Reality TV personality Jen Shah couldn’t connect remotely with a hearing in New York City.

The arraignment for “The Real Housewives of Salt Lake City” star Jen Shah and her assistant/partner has been postponed until Friday because of technical difficulties.

After repeated failures to connect with Shah for a videoconference Wednesday, Judge Sidney Stein rescheduled it. There were, he said, 253 people connected via video or telephone and, apparently, the system could not handle the volume.

“Well, the defendants are entitled to a public arraignment,” Stein said.

During the 45-minute delay, while attempts were made to link Shah into the hearing, court staffers repeatedly told others dialed into the videoconference — including, apparently, a number of “Real Housewives” fans — to mute themselves.

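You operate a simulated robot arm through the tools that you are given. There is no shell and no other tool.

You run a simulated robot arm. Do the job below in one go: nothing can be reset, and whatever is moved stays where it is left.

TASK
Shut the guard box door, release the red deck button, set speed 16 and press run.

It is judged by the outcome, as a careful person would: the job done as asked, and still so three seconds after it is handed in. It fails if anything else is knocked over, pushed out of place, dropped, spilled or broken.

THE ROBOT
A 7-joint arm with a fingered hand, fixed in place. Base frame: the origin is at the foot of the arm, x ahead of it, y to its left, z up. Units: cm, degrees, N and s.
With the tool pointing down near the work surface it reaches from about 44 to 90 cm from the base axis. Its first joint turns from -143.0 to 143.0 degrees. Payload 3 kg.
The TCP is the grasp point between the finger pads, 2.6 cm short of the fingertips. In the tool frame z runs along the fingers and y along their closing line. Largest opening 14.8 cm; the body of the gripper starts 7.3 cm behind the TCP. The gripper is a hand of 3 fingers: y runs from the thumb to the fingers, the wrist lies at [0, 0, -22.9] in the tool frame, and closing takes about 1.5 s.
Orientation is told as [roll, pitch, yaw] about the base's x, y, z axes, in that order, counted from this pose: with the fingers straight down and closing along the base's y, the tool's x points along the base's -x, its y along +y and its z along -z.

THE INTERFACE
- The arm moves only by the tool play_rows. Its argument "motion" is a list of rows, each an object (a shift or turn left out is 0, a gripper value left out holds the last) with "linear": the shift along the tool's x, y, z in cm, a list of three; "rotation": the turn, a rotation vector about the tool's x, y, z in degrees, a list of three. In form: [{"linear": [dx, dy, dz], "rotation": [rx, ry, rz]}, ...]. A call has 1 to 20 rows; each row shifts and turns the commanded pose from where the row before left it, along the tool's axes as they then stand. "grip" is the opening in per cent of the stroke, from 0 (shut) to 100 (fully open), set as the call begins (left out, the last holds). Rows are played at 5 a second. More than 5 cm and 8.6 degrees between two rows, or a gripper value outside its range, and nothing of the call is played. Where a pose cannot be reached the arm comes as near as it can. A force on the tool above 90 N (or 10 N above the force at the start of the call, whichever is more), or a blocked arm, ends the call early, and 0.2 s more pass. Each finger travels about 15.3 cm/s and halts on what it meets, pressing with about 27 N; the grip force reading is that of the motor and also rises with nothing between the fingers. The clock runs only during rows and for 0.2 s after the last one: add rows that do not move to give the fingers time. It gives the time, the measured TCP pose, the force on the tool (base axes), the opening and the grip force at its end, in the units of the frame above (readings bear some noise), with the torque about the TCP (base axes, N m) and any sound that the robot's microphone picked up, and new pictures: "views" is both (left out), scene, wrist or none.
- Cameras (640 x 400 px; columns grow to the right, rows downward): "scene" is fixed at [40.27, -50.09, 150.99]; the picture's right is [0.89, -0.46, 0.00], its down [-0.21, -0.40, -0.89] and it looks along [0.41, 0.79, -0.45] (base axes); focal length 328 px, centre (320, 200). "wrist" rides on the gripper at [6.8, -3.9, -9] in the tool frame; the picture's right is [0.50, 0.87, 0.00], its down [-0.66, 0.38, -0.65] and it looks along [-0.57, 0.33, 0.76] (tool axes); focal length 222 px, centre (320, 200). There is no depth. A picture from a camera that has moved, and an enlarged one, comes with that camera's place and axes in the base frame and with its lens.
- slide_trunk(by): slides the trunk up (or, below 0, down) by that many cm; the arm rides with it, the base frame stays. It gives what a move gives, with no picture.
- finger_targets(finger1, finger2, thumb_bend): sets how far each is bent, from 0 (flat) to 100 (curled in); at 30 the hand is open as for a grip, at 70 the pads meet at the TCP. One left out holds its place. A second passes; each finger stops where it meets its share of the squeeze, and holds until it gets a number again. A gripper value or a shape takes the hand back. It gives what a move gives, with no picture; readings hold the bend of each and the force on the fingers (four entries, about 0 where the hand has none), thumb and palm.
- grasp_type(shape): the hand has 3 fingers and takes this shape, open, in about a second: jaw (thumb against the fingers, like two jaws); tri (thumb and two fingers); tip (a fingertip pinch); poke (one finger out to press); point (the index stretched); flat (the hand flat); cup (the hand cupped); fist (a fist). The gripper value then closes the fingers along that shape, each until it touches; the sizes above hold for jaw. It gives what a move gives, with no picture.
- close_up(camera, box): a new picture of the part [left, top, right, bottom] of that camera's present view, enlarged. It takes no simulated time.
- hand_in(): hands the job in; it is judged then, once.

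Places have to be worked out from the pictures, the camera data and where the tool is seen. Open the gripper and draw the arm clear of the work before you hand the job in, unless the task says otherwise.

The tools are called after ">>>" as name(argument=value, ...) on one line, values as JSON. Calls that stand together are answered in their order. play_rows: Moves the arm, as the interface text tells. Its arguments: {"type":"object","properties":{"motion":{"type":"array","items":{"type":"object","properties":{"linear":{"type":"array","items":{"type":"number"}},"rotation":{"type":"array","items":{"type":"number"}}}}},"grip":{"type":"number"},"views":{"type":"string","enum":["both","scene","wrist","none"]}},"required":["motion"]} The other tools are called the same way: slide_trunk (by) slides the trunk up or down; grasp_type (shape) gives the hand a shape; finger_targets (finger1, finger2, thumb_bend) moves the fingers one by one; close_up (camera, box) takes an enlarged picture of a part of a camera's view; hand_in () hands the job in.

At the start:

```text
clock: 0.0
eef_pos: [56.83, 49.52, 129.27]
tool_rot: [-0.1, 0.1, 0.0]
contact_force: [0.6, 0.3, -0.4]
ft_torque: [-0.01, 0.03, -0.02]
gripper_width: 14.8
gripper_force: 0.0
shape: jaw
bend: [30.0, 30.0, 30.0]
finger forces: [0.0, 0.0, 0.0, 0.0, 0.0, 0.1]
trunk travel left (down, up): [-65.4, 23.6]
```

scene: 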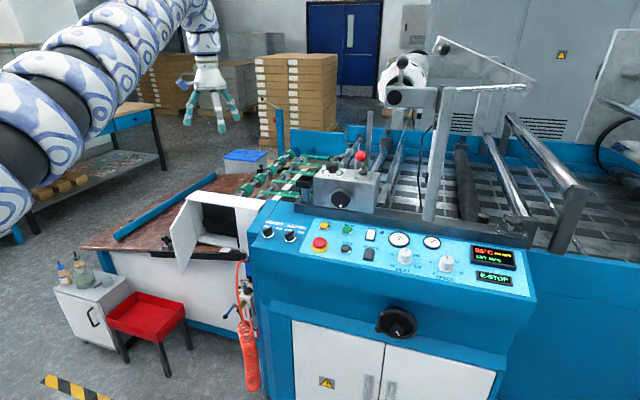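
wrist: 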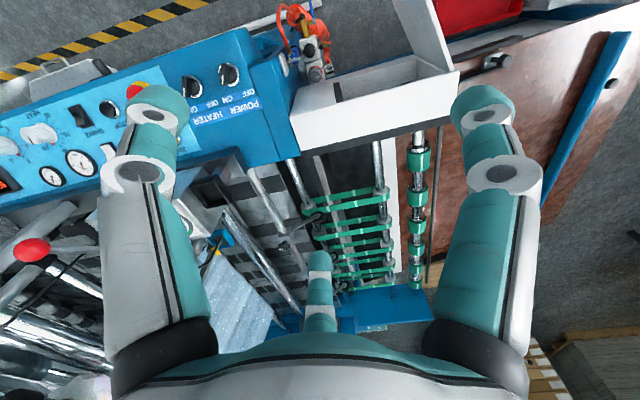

Shah and Stuart Smith were arrested Tuesday and charged with conspiracy to commit wire fraud in connection with telemarketing, and conspiracy to commit money laundering. The defendants and their lawyers, who are all in Utah, were scheduled to appear remotely in a New York courtroom. Smith and his lawyer were on the conference call, but in a scene perhaps reminiscent of “Real Housewives,” Shah’s lawyer was connected and she was not.

Shah and Smith are expected to enter a plea at the arraignment. And the prosecutor said she plans to make “some proposed changes to the defendants’ bail conditions.”

At their first hearing in Salt Lake City on Tuesday, hours after they were arrested, Shah and Smith agreed to several standard conditions for their release: They must appear at all hearings, cannot have contact with each other, cannot commit new crimes, must surrender their passports and cannot travel outside of Utah except to New York for further court hearings. They also agreed not to “dissipate cash or assets” or “spend any money from personal or company accounts” in excess of $10,000, except to pay for lawyers.

According to the federal indictment, filed in the Southern District Court of New York, the alleged fraud involved people who invested in a purported online business opportunity with other participants in the scheme.

The case against Shah and Smith is tied to a larger telemarketing fraud prosecution that has resulted in charges against 10 other people, including another Utahn.

In November 2019, 10 men — including Kevin Handren of Sandy — were arrested, and each charged with one count of conspiracy to commit wire fraud in connection with telemarketing through which they targeted and victimized 10 or more persons over the age of 55.

The other defendants include two men from Arizona, one from Nevada and six from New Jersey; two of them were also charged with obstruction of justice.

In words that would be echoed in Tuesday’s announcement of the arrests of Shah and Smith, Geoffrey S. Berman, then the U.S. attorney for the Southern District of New York, said in 2019, “as alleged, these 10 defendants, motivated by greed and the possibility of a quick payday, aggressively targeted the elderly and other vulnerable victims throughout the United States by convincing them to invest their money in various businesses, and then scammed those victims again after pushing them deep into debt. In reality, allegedly these so-called opportunities were just fraudulent schemes to steal victims’ money, and the so-called ‘debt relief’ only further abused the trust innocent victims placed in the defendants.”

Four of the New Jersey defendants entered guilty pleas; the other six cases, including Handren’s, are working their way through the court.

Both the 2019 charges and the charges against Shah and Smith state that the fraud began in 2012; both state that the fraud began with selling “business services … purporting to make the management of victims’ businesses more efficient or profitable, including tax preparation or website design services, notwithstanding that many victims were elderly and did not own a computer.”

Shah and Smith are accused of selling lists of “leads” that had been generated from “sales floors” in Utah, Arizona and Nevada, among other places. The owners of those “sales floors” allegedly “operated in coordination with several telemarketing sales floors in the New York and New Jersey area … and provided lead lists and assistance in fighting victim refund requests” from victims of the fraud.